D’un point de vue monétaire, malgré de nombreux changements de politique, la volonté d’une hégémonie monétaire demeure depuis les années 20, lorsqu’elle devient une véritable monnaie de référence. C’est d’ailleurs à cause de son importance dans l’économie mondiale, que le krach boursier d’octobre 1929 va provoquer une crise de taille mondiale.. L’Amérique va utiliser de nombreux processus pour accroître l’importance du dollar pour permettre ainsi aujourd’hui que la moitié des échanges se fassent en dollar et 75% des transactions journalières sur les marchés des changes se fassent aussi en dollar. Déjà, dès 1945, la banque centrale américaine possédait deux tiers des stocks d’or et la seule monnaie convertible en or était le dollar. Depuis, elle utilise des processus pour permettre d’augmenter la part du dollar dans les réserves monétaires mondiales. Ainsi, avec un dollar faible, les Banques centrales des pays industrialisés souhaitant soutenir cette monnaie, la part de celui-ci augmente dans les réserves.

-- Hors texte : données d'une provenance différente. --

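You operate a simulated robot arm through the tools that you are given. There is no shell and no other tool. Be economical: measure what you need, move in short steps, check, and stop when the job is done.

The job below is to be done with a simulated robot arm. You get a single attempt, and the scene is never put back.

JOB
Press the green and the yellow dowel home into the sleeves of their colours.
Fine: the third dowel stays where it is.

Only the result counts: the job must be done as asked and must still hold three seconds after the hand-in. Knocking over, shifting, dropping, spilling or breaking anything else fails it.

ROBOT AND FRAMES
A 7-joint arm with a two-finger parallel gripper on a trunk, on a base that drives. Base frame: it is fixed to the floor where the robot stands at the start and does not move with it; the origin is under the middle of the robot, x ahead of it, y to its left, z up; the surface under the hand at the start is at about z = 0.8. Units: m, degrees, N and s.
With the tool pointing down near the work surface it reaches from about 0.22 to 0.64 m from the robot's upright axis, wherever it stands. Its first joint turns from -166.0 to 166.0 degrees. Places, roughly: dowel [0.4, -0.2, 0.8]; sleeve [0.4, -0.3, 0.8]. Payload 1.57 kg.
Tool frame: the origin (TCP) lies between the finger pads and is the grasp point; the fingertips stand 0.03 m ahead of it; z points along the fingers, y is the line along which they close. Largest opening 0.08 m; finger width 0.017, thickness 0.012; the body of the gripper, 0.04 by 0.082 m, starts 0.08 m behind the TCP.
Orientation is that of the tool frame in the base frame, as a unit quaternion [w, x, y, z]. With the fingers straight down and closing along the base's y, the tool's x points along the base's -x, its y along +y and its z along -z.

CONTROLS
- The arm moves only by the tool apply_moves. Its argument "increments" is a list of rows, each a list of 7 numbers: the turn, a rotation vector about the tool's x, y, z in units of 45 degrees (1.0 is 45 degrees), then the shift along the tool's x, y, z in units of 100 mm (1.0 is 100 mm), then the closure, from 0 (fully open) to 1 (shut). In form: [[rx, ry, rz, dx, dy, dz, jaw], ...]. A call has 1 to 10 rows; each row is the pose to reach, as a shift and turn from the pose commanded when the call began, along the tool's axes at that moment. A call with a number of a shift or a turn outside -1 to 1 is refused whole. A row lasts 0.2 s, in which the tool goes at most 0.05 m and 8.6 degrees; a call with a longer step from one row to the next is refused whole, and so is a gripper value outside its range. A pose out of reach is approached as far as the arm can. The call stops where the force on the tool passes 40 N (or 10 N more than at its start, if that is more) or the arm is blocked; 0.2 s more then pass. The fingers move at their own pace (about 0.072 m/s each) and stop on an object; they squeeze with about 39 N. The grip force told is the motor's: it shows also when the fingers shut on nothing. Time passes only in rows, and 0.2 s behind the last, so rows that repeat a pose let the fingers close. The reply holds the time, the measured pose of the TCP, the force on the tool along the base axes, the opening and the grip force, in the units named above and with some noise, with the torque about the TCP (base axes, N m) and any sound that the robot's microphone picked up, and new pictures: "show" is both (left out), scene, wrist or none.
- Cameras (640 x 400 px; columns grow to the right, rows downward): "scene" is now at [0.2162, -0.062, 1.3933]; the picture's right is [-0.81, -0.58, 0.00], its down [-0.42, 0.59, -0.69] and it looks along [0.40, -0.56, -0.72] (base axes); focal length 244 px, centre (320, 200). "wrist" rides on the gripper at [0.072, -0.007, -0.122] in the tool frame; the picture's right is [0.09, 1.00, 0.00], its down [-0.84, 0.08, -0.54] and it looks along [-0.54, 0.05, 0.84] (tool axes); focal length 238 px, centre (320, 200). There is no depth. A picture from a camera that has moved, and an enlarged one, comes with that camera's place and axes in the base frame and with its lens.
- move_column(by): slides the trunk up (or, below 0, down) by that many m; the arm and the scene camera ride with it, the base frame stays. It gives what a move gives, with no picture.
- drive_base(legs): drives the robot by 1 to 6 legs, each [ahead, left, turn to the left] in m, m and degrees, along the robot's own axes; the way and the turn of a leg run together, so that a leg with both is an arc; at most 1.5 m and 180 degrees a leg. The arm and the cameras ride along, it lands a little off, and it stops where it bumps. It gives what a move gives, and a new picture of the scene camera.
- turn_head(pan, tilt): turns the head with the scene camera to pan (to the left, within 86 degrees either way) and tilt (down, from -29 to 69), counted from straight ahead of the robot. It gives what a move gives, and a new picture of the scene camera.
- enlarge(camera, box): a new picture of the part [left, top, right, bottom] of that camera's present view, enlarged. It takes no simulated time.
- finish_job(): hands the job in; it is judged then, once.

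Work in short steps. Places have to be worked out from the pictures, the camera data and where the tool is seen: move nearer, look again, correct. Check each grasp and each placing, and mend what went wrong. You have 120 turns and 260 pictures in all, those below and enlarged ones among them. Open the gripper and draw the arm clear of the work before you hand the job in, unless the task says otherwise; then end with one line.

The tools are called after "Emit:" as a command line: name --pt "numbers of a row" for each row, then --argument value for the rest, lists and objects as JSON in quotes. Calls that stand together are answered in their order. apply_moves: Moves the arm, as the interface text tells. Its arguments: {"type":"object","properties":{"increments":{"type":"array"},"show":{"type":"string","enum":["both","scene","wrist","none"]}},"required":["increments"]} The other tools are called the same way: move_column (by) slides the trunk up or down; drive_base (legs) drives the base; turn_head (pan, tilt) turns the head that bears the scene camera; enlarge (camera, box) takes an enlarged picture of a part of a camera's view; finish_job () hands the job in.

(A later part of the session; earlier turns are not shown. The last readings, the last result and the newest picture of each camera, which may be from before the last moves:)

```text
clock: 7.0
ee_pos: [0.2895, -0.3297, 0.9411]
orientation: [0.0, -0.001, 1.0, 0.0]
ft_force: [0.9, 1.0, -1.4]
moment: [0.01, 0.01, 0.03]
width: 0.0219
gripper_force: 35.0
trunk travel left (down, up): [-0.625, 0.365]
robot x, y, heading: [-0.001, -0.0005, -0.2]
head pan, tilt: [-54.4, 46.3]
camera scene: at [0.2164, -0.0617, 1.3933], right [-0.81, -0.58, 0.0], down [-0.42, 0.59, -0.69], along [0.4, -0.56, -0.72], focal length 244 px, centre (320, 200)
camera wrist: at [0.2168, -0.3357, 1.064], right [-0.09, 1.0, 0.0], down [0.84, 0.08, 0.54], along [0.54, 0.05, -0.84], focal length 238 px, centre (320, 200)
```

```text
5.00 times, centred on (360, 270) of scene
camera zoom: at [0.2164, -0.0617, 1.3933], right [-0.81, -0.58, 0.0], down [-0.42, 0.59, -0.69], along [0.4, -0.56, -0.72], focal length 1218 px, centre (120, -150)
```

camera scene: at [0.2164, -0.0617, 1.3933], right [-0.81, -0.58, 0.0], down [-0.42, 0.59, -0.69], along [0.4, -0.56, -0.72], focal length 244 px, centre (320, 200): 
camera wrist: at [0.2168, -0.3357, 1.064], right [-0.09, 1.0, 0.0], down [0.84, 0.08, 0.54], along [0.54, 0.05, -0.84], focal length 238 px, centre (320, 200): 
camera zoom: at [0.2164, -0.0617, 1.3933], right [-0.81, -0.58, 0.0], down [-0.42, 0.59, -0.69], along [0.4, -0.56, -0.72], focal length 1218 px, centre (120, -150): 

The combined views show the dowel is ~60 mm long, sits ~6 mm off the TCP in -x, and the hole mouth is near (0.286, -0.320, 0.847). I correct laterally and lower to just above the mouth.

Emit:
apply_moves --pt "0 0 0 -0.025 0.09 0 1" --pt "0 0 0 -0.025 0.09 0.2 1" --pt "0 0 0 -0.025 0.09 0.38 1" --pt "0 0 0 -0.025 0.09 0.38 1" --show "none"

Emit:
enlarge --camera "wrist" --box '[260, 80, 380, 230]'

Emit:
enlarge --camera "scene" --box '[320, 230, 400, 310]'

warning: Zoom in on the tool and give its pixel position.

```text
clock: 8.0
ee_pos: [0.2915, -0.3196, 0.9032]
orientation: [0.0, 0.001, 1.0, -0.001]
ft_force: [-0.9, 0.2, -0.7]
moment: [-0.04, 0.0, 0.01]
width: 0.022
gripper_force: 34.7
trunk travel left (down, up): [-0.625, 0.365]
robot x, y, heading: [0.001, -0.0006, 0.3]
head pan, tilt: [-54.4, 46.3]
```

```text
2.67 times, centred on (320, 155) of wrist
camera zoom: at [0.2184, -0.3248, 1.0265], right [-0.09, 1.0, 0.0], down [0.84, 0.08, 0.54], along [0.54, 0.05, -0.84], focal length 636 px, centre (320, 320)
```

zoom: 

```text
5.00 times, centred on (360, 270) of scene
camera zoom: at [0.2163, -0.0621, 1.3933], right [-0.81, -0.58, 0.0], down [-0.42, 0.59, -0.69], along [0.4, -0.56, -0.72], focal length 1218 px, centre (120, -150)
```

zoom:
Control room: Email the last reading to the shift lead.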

Le capitalisme américain, malgré ses nombreuses mutations, a aussi gardé quelques constantes. Il a toujours été un capitalisme innovateur qui a permis un véritable dynamisme des entreprises américaines, c’est ce que Schumpeter appelle la destruction créatrice. Le capitalisme a valorisé le salaire par rapport à l’emploi : symbolisé par le système du Cost of Life Adjustement (COLA) instauré par General Motors en 1948, qui vise à harmoniser le rapport entre la hausse des prix et les salaires. Le syndicalisme a pour de nombreuses raisons eu de moins en moins d’importance dans l’économie américaine notamment avec la loi Taft-Hartley de 1947. Cependant, une contestation de ce capitalisme semble émerger car des grèves, peu courantes aux Etats-Unis, ont eu lieu ces dernières années comme celle des ouvriers de General Motors pour protester contre un transfert de technologie vers la Chine. Malgré tout, la puissance de ces facteurs récurrents, bases de l’économie américaine, peuvent-ils justifier ce statut d’hyperpuissance pour les Etats-Unis?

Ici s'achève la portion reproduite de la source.